Text passage
Input: str = “1100” 
Output:
Replace 2nd character with ‘0’ and 3rd character with ‘1’
Input: str = “1010” 
Output:
The string is already alternating. 
 

 

We have discussed one approach in Number of flips to make binary string alternate. In this post a better approach is discussed.
Approach: For the string str, there can be two possible solutions. Either the resultant string can be 
 

  1. 010101… or
  2. 101010…

In order to find the minimum replacements, count the number of replacements to convert the string in type 1 and store it in count then minimum replacement will be min(count, len – count) where len is the length of the string. len – count is the number of replacements to convert the string in type 2.
Below is the implementation of the above approach:
 

C++




// C++ implementation of the approach
#include <bits/stdc++.h>
using namespace std;
 
// Function to return the minimum number of
// characters of the given binary string
// to be replaced to make the string alternating
int minReplacement(string s, int len)

Work to do
• a. Retype the section of the text passage that opens with "We have discussed" and closes with "string in type 2.".
• b. Produce the text that comes next in the text passage.

Material
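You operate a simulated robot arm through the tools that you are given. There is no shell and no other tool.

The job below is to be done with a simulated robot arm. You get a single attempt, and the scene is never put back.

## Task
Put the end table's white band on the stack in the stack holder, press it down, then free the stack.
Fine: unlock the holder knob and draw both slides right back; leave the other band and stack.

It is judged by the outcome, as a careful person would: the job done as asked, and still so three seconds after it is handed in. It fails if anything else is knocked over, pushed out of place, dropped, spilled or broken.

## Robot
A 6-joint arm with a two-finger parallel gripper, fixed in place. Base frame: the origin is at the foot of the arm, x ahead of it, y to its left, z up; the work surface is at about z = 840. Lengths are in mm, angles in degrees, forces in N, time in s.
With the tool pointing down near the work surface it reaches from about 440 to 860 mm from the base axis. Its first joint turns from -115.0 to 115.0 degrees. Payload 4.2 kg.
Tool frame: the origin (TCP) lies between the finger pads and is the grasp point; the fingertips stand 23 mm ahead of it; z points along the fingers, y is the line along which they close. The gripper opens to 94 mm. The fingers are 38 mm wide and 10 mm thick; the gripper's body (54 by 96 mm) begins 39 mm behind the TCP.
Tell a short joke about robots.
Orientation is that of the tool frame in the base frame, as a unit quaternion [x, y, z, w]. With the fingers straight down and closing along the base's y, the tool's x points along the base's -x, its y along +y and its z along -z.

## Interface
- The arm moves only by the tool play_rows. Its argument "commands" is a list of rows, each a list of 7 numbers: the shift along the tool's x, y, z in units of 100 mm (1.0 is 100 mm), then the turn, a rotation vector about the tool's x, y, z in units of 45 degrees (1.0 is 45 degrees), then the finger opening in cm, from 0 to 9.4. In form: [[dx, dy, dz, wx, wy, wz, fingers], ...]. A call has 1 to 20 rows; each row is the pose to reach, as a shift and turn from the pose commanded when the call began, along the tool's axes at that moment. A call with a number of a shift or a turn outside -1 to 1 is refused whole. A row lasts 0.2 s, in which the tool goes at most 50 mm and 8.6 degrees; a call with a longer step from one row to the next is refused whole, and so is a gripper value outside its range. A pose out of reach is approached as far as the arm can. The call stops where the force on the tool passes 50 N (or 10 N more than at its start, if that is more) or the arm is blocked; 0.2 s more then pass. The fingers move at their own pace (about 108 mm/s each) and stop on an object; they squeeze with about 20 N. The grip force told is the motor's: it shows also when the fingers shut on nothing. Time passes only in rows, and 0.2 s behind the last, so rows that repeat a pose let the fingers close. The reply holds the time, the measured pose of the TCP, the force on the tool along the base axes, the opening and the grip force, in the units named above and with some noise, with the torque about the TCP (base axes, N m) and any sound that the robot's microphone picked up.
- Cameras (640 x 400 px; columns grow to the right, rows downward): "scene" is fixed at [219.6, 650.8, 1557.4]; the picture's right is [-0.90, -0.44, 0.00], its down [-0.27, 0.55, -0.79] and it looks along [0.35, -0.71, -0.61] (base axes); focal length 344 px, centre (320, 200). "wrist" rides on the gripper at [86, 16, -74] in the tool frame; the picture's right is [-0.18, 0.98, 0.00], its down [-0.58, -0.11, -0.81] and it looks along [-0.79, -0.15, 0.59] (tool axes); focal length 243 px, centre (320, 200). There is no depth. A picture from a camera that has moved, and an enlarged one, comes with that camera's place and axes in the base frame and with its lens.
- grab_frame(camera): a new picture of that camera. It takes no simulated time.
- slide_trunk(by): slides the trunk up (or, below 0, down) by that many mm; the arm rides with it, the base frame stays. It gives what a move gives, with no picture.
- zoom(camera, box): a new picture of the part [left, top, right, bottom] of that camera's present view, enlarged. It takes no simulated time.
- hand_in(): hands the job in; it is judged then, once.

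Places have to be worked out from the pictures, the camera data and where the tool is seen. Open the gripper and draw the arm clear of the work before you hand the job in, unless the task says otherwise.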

Results by task
• a.
We have discussed one approach in Number of flips to make binary string alternate. In this post a better approach is discussed.
Approach: For the string str, there can be two possible solutions. Either the resultant string can be 
 

  1. 010101… or
  2. 101010…

In order to find the minimum replacements, count the number of replacements to convert the string in type 1 and store it in count then minimum replacement will be min(count, len – count) where len is the length of the string. len – count is the number of replacements to convert the string in type 2.

• b.
{
    int ans = 0;
    for (int i = 0; i < len; i++) {
 
        // If there is 1 at even index positions
        if (i % 2 == 0 && s[i] == '1')
            ans++;
 
        // If there is 0 at odd index positions
        if (i % 2 == 1 && s[i] == '0')
            ans++;
    }
    return min(ans, len - ans);
}
 
// Driver code
int main()
{
    string s = "1100";
    int len = s.size();
    cout << minReplacement(s, len);
 
    return 0;
}


Java




// Java implementation of the approach
class GFG {
 
    // Function to return the minimum number of
    // characters of the given binary string
    // to be replaced to make the string alternating
    static int minReplacement(String s, int len)
    {
        int ans = 0;
        for (int i = 0; i < len; i++) {
 
            // If there is 1 at even index positions
            if (i % 2 == 0 && s.charAt(i) == '1')
                ans++;
 
            // If there is 0 at odd index positions
            if (i % 2 == 1 && s.charAt(i) == '0')
                ans++;
        }
        return Math.min(ans, len - ans);
    }
 
    // Driver code
    public static void main(String args[])
    {
        String s = "1100";
        int len = s.length();
        System.out.print(minReplacement(s, len));
    }
}


Python3




# Python3 implementation of the approach.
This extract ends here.